Judge gives himself a week to rule on veto of state legislative salaries
BY JON SEIDEL Staff Reporter September 18, 2013 5:56PM
Gov. Pat Quinn. File Photo
Updated: October 20, 2013 7:40AM
A Cook County judge said he’ll decide by next week whether to undo Gov. Pat Quinn’s veto this summer of lawmakers’ salaries.
Associate Judge Neil H. Cohen heard nearly two hours of arguments Wednesday from lawyers for the governor, House Speaker Michael Madigan, Senate President John Cullerton and Comptroller Judy Baar Topinka.
The judge, who said he’d rule by Sept. 26, asked the lawyers about limits on the governor’s veto power, took Topinka’s lawyer to task about her decision to stop paying lawmakers, and questioned whether Quinn even vetoed the salaries correctly.
Lawyers for Madigan and Cullerton say Quinn — who was in the courtroom and avoided reporters after the hearing — left nearly $12 million meant for lawmakers in the appropriations bill.
“Doesn’t that mean that they get it?” Cohen said.
The governor’s lawyer said no — that it hasn’t been appropriated properly.
And ultimately, Quinn’s attorney Steven Pflaum said the General Assembly has the power to resolve the case simply by voting to override the governor’s veto.
Quinn claims he vetoed the salaries on behalf of taxpayers after lawmakers failed to meet a July 9 deadline to deal with Illinois’ continued $100 billion pension liability.
Madigan and Cullerton say Quinn’s veto of lawmakers’ pay — including their base salaries worth $67,836 — is unconstitutional and compromises the independence of the Legislature.
And while the governor’s lawyers argue the case doesn’t belong in a courtroom until lawmakers vote to override, even his legal team has acknowledged in court papers “there may be understandable political reasons” for them not to do so.

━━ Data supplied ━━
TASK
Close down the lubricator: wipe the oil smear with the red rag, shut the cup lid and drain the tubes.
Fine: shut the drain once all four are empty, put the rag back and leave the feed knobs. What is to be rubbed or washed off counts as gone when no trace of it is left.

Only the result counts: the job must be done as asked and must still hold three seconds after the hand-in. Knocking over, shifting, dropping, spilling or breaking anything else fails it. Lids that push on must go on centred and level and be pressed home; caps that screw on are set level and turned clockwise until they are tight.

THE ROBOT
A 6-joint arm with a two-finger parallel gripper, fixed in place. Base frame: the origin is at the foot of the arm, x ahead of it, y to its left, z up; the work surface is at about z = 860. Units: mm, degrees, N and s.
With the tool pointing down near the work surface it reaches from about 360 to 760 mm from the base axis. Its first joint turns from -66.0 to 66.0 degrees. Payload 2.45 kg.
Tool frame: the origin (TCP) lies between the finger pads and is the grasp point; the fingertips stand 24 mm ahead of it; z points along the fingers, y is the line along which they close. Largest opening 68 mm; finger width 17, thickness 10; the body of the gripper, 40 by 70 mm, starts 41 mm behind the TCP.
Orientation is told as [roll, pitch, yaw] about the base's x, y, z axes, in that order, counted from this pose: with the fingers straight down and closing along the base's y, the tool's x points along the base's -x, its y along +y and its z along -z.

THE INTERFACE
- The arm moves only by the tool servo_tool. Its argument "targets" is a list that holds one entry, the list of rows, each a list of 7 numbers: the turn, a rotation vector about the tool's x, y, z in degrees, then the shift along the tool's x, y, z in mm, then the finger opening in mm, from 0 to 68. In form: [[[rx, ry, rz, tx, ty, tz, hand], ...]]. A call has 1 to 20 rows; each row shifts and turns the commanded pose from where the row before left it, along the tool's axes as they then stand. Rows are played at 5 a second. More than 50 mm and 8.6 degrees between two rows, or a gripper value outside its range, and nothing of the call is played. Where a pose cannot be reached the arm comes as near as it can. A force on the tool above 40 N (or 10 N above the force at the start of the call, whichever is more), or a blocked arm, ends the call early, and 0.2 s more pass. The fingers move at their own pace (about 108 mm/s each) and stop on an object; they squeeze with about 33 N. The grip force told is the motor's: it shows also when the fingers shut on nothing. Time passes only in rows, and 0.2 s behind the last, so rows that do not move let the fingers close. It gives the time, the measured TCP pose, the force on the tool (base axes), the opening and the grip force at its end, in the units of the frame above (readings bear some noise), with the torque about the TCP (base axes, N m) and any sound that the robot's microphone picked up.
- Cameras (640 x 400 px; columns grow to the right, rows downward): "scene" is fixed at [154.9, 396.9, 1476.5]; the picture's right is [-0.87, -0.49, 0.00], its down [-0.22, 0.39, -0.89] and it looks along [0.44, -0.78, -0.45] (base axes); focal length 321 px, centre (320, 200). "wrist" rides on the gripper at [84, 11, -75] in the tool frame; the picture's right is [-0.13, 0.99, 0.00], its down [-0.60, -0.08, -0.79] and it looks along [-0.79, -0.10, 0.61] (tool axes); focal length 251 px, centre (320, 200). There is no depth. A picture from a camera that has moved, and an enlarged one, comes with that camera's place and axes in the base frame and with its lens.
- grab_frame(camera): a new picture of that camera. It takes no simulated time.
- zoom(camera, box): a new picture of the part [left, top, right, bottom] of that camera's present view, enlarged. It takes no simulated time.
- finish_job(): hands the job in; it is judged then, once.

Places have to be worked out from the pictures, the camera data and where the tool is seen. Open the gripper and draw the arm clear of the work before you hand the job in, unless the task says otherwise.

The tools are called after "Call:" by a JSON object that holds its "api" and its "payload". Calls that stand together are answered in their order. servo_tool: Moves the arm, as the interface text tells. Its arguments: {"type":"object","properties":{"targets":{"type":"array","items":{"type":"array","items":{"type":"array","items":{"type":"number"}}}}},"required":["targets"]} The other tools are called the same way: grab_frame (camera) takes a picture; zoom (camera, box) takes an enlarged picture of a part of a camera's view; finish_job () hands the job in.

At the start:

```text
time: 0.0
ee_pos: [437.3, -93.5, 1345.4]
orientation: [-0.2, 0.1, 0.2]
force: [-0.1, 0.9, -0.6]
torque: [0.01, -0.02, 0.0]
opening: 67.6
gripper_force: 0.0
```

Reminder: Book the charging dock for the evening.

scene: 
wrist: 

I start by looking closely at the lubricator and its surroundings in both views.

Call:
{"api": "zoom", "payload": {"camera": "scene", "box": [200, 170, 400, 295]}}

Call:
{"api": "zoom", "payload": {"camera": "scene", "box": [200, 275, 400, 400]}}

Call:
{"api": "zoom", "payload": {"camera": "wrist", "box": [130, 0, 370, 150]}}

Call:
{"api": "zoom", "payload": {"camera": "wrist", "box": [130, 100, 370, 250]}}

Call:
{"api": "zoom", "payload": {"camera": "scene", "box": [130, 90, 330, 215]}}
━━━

Basically, it’s a risky move for legislators facing re-election.
Cohen made clear at Wednesday’s hearing he’s not interested in the politics, though. And he used Quinn’s arguments against Topinka lawyer Brent Stratton.
If the legislative process has yet to play out as the governor argues, Cohen asked, why would Topinka stop paying Illinois’ General Assembly before it was complete?
“Why did your client treat it as law?” Cohen said.
Stratton said the comptroller hadn’t before dealt with such a situation and didn’t know whether it was law or not. It was, he said, a “gray area.”